Nike Launches New Mike Trout Cleat With Nod To Classic Favorites

For almost a decade Mike Trout has worked alongside Nike designers to create a signature cleat for the All-Star major leaguer. The years of work have led to the latest iteration of his on-field performance wear with the launch of the Nike Force Zoom Trout 6.

The new cleat not only updates the smallest details from his early days working with Nike, but also pays tribute to some of Trout’s favorite footwear silhouettes as a kid, including a midfoot strap reminiscent of early Nike Baseball Huarache cleats and a toe cap borrowed from the Nike Air Max Diamond Elite.

Overall, Trout, who asked for these design changes, says he has learned a lot about working on a signature cleat since his initial meetings as a 21-year-old.

“I held in my feedback for those first meetings, but it was more because I didn’t know Nike could make the smallest changes based on what I wanted,” Trout says. “If there was some seam on the cleat I didn’t like, I could change it, or if there was a feature from a past cleat I wanted to bring in, I could do it. Looking back, I should’ve been more vocal from day one.”

Trout says he has five-fold criteria for the perfect cleat, with three of those focusing on performance: comfort, weight and durability. “A comfortable cleat needs to last,” he says. “You can’t have a cleat break down after wearing it for a week. You obviously can’t have heavy feet out there during play. Linear speed is a critical part of the game.”

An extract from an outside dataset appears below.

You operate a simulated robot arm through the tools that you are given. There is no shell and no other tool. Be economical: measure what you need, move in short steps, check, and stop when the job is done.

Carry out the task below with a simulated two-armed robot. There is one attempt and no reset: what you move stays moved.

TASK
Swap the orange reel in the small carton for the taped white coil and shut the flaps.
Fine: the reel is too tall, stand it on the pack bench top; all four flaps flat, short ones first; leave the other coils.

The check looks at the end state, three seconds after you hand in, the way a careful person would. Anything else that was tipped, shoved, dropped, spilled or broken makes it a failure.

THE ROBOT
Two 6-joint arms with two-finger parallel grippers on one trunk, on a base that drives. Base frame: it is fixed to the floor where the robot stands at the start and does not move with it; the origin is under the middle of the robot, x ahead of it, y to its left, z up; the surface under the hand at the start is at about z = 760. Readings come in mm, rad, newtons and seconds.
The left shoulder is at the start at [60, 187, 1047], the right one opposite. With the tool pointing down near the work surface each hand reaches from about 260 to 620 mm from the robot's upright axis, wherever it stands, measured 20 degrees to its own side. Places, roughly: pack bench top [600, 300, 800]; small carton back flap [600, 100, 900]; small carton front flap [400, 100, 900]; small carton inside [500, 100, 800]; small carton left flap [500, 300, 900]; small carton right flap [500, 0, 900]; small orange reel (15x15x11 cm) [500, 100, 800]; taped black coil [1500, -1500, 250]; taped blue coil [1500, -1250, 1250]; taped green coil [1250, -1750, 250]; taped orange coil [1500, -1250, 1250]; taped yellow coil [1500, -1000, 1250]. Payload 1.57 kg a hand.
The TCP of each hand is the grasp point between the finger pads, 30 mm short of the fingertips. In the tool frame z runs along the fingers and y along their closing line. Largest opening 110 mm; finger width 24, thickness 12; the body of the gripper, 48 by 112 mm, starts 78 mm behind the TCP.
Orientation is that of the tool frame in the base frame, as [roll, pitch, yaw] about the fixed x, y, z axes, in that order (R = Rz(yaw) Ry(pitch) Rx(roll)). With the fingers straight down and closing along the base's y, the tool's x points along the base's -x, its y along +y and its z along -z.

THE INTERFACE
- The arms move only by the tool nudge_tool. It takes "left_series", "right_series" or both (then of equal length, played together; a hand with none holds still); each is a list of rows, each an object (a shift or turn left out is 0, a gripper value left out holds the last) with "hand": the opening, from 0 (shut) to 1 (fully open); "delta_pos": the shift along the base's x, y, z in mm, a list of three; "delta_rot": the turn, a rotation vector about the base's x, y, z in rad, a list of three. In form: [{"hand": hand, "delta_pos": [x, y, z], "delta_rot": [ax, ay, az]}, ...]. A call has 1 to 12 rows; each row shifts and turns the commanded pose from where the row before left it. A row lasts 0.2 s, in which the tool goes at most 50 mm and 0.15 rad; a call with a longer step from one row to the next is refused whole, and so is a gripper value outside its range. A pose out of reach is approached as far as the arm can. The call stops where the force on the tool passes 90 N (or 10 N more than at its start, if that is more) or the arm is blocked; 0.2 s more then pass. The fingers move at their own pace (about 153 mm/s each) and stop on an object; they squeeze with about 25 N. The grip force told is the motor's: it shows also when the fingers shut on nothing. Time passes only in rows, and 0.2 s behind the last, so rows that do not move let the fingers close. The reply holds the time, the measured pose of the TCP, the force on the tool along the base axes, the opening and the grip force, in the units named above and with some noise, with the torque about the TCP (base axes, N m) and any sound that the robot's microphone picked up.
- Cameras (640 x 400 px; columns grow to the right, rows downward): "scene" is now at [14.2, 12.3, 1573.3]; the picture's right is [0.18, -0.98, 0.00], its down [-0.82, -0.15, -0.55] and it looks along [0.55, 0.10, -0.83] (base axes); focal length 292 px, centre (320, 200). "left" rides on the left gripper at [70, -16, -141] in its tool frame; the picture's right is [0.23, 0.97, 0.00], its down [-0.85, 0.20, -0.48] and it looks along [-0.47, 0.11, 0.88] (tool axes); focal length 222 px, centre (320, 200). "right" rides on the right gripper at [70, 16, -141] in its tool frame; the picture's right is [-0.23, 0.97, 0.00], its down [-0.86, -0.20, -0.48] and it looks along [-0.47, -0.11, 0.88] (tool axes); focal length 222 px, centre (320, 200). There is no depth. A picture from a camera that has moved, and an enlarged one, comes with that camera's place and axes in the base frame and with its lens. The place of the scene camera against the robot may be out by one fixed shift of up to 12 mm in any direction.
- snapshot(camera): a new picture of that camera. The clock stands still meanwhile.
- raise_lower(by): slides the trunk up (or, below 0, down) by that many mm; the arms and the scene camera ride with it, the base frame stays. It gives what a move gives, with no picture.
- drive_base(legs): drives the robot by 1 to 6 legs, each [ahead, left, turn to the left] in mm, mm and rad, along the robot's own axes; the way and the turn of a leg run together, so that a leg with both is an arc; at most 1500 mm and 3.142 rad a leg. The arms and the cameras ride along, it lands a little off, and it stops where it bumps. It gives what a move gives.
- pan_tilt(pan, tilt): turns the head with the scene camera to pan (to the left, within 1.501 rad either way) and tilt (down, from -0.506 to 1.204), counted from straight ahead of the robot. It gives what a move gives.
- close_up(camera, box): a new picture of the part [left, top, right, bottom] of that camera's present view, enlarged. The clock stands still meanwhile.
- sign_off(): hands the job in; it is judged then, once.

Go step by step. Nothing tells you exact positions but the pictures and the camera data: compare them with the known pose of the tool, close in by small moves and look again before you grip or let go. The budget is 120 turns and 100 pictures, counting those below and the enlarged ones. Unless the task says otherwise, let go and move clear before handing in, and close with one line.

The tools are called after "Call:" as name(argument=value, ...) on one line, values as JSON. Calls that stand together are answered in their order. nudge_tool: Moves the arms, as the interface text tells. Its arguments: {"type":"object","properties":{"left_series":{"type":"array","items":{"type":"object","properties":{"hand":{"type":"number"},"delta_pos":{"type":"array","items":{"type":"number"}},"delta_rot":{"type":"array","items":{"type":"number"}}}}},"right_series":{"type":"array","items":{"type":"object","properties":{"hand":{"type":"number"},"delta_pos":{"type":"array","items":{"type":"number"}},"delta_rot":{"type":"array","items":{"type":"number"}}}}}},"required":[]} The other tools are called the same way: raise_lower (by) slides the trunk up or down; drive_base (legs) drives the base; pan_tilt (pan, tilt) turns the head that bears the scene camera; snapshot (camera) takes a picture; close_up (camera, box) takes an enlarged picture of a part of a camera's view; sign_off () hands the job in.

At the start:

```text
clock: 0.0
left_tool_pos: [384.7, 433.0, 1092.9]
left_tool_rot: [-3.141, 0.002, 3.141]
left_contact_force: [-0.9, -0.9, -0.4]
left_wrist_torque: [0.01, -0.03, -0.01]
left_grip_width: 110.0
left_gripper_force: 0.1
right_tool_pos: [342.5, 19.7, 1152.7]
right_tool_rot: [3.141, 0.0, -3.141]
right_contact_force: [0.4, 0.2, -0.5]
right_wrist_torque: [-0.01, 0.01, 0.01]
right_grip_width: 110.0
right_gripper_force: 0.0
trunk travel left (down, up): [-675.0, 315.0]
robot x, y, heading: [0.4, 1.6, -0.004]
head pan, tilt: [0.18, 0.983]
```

The other two criteria flow around design, with the outfielder looking for an option with flair and personality. “Does it look good? I’m big on feeling confident in a certain look,” he says. “There are details on a cleat that people might not see on camera, but are incredibly personal to me, like the area code to my hometown. A big component for me is when you can present a cleat to someone and build a story around it.”

The Nike Force Zoom Trout 6 released July 5 and has Trout thinking about both the cleats he loved as a kid and inspiring the youth of today with his gear. “Obviously, you think about young kids who are going to wear this cleat and make them look good, and more importantly, make them feel good,” he says. “Nike allows me to change what I want, and in doing so, I can create a cleat that young players are hopefully excited to wear.”